Records of tool sessions
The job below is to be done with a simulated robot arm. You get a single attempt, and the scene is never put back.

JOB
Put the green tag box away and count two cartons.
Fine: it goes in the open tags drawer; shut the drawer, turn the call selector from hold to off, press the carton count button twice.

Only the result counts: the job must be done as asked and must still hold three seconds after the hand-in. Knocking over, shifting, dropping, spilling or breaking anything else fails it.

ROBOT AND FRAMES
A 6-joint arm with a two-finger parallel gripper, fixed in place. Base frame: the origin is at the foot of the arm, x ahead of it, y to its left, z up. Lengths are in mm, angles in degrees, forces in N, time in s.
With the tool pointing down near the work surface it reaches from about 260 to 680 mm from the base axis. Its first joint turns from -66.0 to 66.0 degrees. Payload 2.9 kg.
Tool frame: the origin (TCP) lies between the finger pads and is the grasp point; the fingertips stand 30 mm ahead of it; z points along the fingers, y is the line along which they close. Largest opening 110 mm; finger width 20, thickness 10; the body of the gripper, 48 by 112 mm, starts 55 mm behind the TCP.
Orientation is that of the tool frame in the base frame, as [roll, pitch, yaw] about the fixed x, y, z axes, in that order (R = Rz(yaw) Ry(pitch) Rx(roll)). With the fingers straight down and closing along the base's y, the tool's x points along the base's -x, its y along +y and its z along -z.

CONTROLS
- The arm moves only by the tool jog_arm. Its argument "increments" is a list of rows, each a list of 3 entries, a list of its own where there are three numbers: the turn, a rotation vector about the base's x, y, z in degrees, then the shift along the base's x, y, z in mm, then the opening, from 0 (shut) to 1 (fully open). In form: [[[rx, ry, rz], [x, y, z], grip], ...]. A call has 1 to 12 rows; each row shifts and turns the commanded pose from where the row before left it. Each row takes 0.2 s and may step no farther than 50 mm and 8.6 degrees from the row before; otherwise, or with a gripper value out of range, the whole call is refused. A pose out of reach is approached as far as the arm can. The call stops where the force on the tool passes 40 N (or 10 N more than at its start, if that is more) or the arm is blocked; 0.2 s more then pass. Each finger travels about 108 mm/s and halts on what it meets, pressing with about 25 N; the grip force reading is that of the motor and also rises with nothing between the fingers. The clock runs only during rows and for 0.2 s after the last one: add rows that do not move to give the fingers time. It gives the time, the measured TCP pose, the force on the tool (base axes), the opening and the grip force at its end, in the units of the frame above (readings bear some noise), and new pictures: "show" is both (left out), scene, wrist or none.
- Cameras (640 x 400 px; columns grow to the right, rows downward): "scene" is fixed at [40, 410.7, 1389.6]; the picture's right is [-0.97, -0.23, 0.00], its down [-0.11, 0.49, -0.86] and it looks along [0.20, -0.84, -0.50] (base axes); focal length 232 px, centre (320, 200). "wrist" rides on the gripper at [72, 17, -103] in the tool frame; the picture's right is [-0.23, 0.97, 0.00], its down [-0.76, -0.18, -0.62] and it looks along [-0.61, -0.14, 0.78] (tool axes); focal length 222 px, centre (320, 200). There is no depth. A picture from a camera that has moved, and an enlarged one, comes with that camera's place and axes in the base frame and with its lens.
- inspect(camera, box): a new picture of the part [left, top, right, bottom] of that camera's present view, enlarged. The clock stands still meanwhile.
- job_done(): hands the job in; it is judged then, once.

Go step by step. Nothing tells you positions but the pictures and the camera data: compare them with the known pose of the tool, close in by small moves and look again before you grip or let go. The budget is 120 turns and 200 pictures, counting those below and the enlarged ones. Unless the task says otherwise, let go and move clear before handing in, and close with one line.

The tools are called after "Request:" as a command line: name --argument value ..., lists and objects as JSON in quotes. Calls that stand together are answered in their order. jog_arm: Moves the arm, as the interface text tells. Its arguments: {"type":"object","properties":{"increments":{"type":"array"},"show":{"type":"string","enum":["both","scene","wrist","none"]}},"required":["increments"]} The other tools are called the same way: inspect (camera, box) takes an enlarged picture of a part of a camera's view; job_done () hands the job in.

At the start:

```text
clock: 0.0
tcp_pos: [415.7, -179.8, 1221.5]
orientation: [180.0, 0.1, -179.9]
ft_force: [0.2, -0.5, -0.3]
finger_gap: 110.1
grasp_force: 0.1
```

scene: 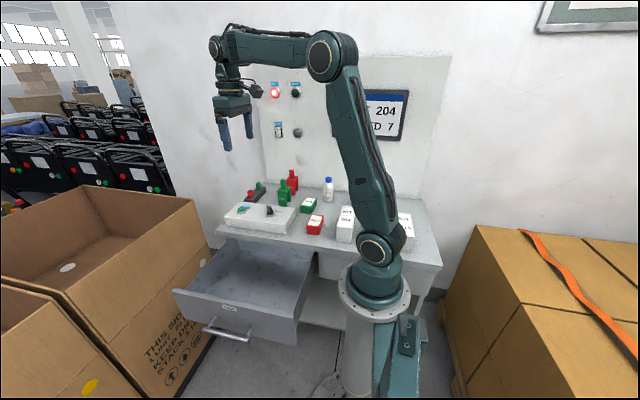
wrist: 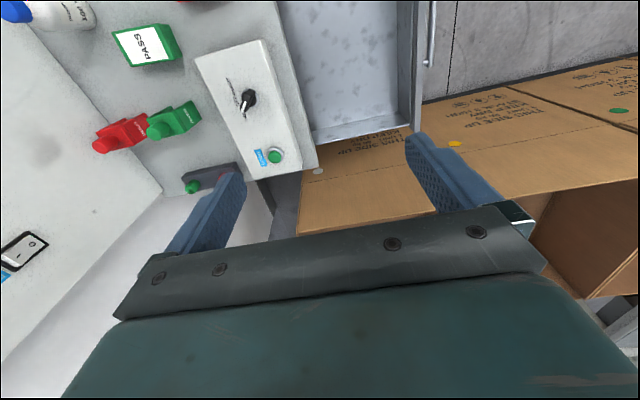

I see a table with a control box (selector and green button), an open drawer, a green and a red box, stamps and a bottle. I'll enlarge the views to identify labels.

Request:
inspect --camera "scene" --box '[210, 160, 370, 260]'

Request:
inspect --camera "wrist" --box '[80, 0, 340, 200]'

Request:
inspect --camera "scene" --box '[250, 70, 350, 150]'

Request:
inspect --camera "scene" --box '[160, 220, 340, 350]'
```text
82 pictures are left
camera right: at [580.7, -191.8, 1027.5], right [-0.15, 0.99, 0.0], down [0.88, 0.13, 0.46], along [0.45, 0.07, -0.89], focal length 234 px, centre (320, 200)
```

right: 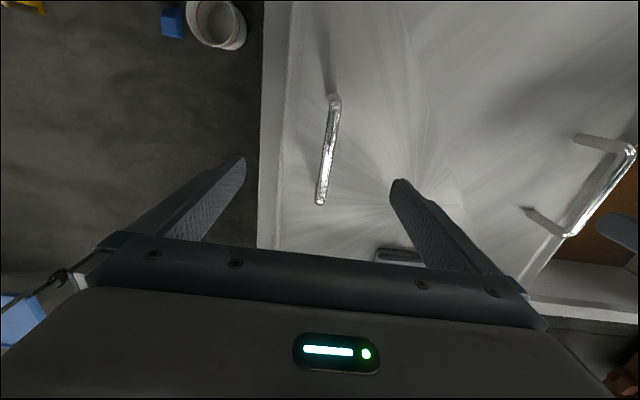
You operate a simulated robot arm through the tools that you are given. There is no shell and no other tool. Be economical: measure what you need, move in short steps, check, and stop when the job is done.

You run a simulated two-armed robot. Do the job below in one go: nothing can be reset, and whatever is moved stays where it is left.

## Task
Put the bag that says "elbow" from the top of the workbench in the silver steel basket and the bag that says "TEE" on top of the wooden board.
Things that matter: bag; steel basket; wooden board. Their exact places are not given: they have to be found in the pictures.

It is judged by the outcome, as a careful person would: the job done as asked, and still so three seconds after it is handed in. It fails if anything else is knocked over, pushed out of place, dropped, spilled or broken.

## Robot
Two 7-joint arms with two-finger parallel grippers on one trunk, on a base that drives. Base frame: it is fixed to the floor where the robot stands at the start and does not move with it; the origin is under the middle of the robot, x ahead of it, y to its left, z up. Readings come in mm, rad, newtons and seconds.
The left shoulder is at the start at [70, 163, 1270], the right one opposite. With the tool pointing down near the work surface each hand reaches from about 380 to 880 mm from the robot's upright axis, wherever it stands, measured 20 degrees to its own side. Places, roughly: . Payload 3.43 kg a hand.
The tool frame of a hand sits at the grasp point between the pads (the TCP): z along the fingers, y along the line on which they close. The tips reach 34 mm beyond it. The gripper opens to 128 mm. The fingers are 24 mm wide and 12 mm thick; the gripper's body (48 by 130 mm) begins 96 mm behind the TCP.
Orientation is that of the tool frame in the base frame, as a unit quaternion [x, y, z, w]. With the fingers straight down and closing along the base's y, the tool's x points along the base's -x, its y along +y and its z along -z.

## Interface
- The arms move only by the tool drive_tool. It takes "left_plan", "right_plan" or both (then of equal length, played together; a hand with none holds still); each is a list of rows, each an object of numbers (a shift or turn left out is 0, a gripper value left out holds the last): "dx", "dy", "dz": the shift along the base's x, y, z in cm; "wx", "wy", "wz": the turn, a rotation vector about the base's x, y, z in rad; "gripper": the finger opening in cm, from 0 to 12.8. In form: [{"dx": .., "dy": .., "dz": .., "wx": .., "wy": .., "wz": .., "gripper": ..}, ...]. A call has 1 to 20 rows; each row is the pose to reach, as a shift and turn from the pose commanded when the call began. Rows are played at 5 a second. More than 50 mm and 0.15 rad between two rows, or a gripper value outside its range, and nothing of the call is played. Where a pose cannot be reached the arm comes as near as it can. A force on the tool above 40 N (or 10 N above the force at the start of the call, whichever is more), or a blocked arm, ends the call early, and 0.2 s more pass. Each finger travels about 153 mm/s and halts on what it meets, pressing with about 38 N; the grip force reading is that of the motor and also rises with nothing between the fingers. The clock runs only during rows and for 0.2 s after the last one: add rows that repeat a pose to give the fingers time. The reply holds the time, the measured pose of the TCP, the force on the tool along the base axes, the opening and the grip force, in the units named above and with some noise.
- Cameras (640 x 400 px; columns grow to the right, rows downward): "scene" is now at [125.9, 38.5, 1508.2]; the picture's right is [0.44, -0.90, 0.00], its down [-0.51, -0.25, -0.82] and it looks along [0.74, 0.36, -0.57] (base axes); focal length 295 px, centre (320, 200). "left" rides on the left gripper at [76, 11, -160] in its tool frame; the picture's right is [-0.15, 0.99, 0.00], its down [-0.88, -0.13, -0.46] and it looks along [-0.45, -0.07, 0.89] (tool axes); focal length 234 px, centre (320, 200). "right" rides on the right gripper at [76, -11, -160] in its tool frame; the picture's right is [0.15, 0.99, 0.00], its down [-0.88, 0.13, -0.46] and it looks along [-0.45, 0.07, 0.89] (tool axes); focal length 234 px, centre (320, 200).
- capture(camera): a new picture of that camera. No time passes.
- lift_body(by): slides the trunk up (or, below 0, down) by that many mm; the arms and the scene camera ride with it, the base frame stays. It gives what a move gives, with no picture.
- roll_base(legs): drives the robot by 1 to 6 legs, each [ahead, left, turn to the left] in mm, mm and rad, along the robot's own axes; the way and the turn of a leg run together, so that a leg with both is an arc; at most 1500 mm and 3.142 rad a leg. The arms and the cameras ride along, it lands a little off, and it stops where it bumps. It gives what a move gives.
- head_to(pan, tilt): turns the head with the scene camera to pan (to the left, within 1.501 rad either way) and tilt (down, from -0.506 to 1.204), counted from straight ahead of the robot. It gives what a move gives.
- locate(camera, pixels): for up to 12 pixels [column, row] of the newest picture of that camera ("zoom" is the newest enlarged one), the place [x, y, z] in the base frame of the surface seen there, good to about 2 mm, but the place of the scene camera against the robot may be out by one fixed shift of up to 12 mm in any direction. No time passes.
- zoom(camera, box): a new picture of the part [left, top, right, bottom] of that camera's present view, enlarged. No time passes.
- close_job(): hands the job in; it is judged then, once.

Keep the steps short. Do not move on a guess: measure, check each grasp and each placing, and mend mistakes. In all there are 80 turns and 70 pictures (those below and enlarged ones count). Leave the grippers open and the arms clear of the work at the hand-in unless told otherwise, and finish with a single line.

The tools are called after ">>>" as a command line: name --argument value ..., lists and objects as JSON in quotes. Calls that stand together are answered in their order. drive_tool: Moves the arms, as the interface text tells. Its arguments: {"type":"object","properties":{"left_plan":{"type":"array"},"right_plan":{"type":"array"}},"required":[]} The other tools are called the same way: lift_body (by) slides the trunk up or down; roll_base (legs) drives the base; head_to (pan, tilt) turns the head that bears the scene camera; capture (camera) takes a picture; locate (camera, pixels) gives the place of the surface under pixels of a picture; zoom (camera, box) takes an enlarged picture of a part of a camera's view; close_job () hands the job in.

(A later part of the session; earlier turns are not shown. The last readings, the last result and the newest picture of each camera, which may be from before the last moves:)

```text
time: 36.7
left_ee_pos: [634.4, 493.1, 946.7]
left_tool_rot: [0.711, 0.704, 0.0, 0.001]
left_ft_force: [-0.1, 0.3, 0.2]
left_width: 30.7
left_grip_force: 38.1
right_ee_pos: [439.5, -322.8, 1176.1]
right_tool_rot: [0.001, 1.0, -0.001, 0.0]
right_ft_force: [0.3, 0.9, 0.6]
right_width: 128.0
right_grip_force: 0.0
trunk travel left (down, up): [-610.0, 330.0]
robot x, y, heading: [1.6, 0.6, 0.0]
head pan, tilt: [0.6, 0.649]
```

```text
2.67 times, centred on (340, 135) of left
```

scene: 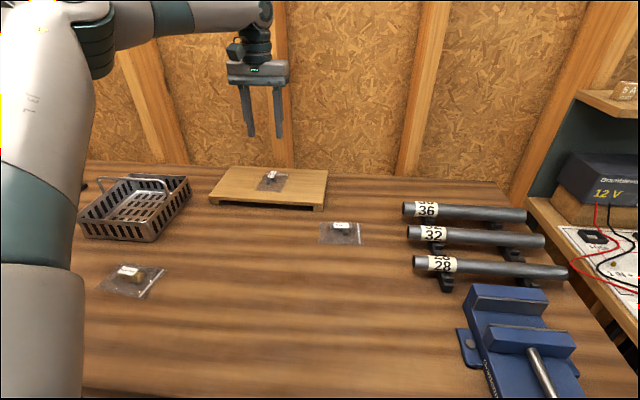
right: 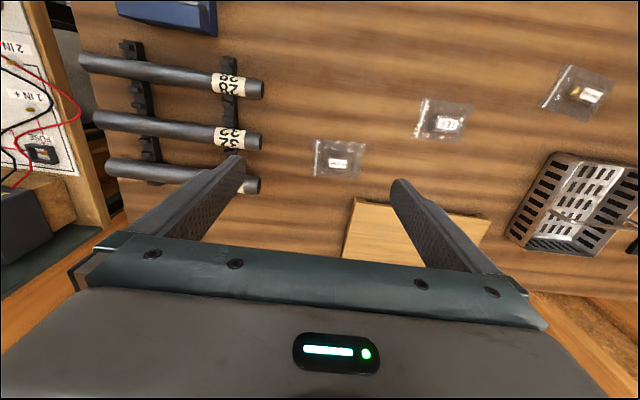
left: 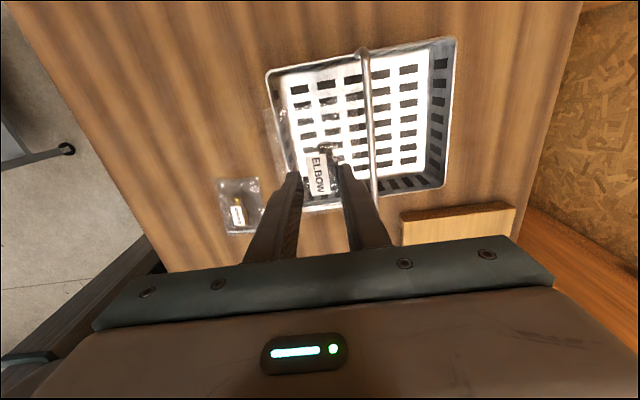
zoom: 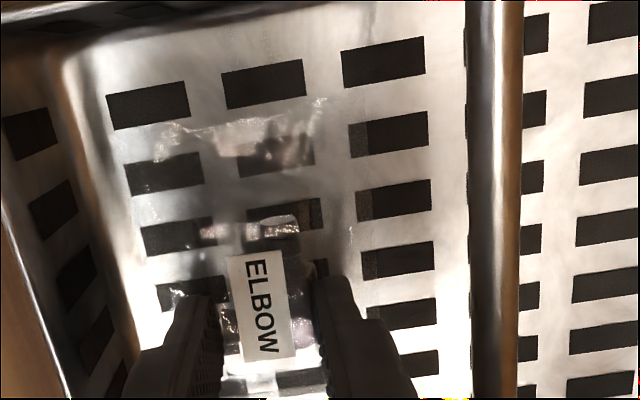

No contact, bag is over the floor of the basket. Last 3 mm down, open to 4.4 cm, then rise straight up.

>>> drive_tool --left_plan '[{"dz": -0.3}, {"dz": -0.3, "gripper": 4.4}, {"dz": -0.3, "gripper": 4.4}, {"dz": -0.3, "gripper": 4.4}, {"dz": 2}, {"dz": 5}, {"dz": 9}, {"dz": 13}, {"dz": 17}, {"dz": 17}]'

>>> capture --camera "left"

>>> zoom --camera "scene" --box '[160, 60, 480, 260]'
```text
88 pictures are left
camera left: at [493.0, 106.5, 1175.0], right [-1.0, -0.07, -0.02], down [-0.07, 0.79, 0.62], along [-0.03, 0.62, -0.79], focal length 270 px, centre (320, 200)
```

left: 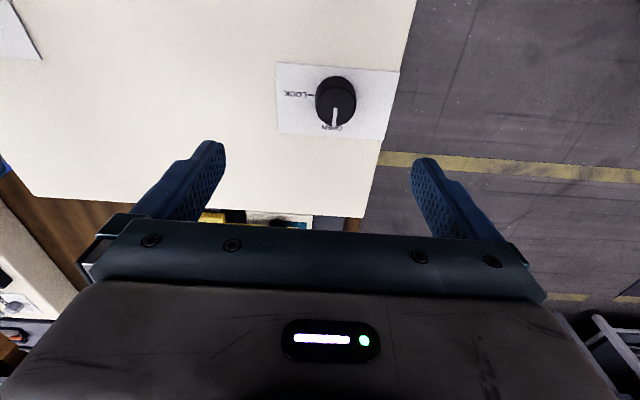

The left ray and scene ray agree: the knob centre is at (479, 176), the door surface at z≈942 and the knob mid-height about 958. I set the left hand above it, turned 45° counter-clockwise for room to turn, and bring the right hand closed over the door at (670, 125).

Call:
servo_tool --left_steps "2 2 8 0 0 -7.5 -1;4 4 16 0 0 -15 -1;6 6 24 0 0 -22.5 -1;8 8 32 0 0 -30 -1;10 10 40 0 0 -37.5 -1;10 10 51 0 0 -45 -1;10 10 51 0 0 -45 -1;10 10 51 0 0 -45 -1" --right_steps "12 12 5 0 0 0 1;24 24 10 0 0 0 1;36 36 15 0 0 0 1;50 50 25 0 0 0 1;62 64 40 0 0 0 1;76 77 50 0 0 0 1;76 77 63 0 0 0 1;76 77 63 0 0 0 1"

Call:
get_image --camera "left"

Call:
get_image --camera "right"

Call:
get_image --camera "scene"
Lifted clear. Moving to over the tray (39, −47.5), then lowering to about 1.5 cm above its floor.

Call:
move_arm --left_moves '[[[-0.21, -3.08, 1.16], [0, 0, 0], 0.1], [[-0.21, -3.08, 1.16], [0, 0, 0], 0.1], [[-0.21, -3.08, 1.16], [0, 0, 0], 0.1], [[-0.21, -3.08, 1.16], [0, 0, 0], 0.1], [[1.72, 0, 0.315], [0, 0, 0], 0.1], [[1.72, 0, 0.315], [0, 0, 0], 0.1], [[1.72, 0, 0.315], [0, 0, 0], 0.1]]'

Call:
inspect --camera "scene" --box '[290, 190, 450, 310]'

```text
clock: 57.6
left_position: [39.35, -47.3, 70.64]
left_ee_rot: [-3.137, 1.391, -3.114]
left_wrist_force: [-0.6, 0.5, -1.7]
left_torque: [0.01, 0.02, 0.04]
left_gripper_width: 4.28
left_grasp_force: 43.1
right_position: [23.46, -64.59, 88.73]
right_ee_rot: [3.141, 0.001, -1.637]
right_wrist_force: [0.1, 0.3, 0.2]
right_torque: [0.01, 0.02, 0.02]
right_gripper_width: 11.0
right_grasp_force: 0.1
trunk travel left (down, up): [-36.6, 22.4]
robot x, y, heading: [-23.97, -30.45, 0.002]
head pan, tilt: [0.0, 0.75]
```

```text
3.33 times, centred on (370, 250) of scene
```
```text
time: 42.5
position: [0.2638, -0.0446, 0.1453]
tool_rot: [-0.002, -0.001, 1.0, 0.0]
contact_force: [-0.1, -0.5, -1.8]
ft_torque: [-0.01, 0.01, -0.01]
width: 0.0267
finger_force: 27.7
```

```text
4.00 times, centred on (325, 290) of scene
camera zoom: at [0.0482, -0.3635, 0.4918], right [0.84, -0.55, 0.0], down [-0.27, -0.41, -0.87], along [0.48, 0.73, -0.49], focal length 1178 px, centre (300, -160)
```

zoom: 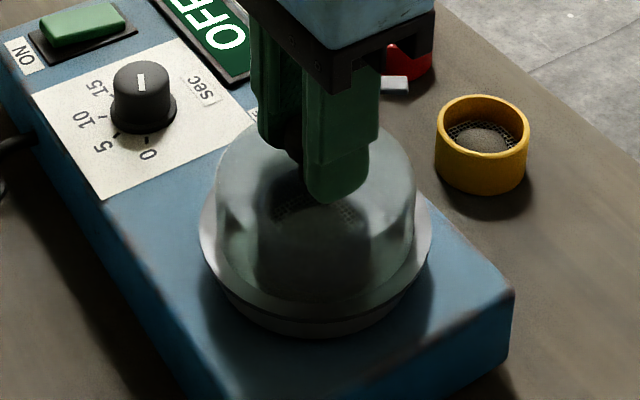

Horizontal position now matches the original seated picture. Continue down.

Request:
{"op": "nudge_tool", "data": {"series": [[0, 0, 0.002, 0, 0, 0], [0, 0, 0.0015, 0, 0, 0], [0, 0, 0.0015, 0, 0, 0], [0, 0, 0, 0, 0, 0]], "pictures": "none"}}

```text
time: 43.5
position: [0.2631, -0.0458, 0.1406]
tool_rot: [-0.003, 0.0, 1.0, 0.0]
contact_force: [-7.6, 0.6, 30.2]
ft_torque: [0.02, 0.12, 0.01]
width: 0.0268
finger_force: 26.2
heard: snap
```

• Extract provided:
Enemy Operations in Baghdad and Fallujah
BY Herschel Smith17 years, 9 months ago
There have been additional deployments to the Diyala Province due to the flight of AQI and other insurgents from Baghdad just prior to the increase in U.S. force size. But there currently appears to be two foci – two points of importance in the counterinsurgency campaign – that are shaping up. The first is Baghdad, where radical Shi’a are running out of patience even at the beginning of the security plan. The second is Fallujah where radical Sunni, being squeezed in Ramadi and other parts of the Anbar Province, are wreaking violence and causing intimidation.
Al Sadr, believed to be in Iran, recently issued a statement explaining exactly where he and his leadership stood regarding the security plan for Baghdad.
“The occupiers want to harm this beloved (Sadr City) and tarnish its name by spreading false rumors and allegations that negotiations and cooperation are ongoing between you and them,” the statement said. “I am confident that you will not make concessions to them and will remain above them. Raise your voices in love and brotherhood and unity against your enemy and shout ‘No, No America!”
In tempo, a Sadr City official who has cooperated with the U.S. security plan was attacked, the attack wounding him and killing his two body guards.
An attack against the top Sadr City official has created tension in the ranks of Shiite militiamen with some blaming a faction unhappy about cooperation with Americans, a local commander said Friday.
Gunmen opened fire on the convoy carrying Rahim al-Darraji Thursday in eastern Baghdad, seriously wounding him and killing two of his bodyguards on Thursday, police and a local official said.
Al-Darraji was the principal negotiator in talks with U.S. officials that led to an agreement to pull fighters off the streets in Sadr City, a stronghold of the feared Mahdi Army, and a local commander said suspicion fell on a group of disaffected militiamen who are angry about the deal.

• Brief 1: What does the extract provided say from "Gunmen opened fire" through "local official said."? Give the exact wording.
• Brief 2: Could you carry on with the extract provided from where it ends?

• Expected answer 1:
Gunmen opened fire on the convoy carrying Rahim al-Darraji Thursday in eastern Baghdad, seriously wounding him and killing two of his bodyguards on Thursday, police and a local official said.

• Expected answer 2:
‘This is a faction that enjoys some weight,’ the Mahdi Army commander said, speaking on condition of anonymity because of the sensitivity of the subject.
He said the attack has created tension within the ranks of the militia and renewed a debate on the merits of allowing the Americans to operate in Sadr City without resistance during a security sweep aimed at ending the sectarian violence that has raged since a Feb. 22, 2006, bombing of a Shiite shrine in Samarra.
Some Mahdi army members have splintered off from al Sadr, and notwithstanding this splintering the Mahdi army is a loose knit organization anyway. But it is clear now that al Sadr has given marching orders to his loyal followers, and his orders do not include participating with any security plan for Baghdad. Not missing an opportunity to spin the events in a positive light, the Multi-National Force said:
“We’re very encouraged by what we’re seeing on the ground right now in Sadr City,” said Maj. Gen. William B. Caldwell, the U.S. military’s chief spokesman in Baghdad. “There is a tremendous amount of cooperation and dialogue ongoing. It’s proven to be very beneficial to both sides.”
Some reports have even gone so far as to suggest that Sadr is losing his grip on the Mahdi army. We do not believe that this is so, any more than we believe that there is a “tremendous amount of cooperation” between the hard line Sadrists and the Multi-National Force. What we believe concerning Sadr is summed up previously in Intelligence Bulletin #3.
General David Petraeus said that discussions are ongoing with Sadr’s organization, adding that “over time the Mahdi Army, as with all the militias, has to be disarmed, demobilized and reintegrated into society in some fashion. The militia will not be allowed to join the Iraqi security forces as an organization.
On March 19, 2007 at 8:47 am, Fred Beloit said:
May I boil down the last paragraph? We need to kill or arrest Sadr; should have a long time ago. Attacking the enemy is the best way to win a war.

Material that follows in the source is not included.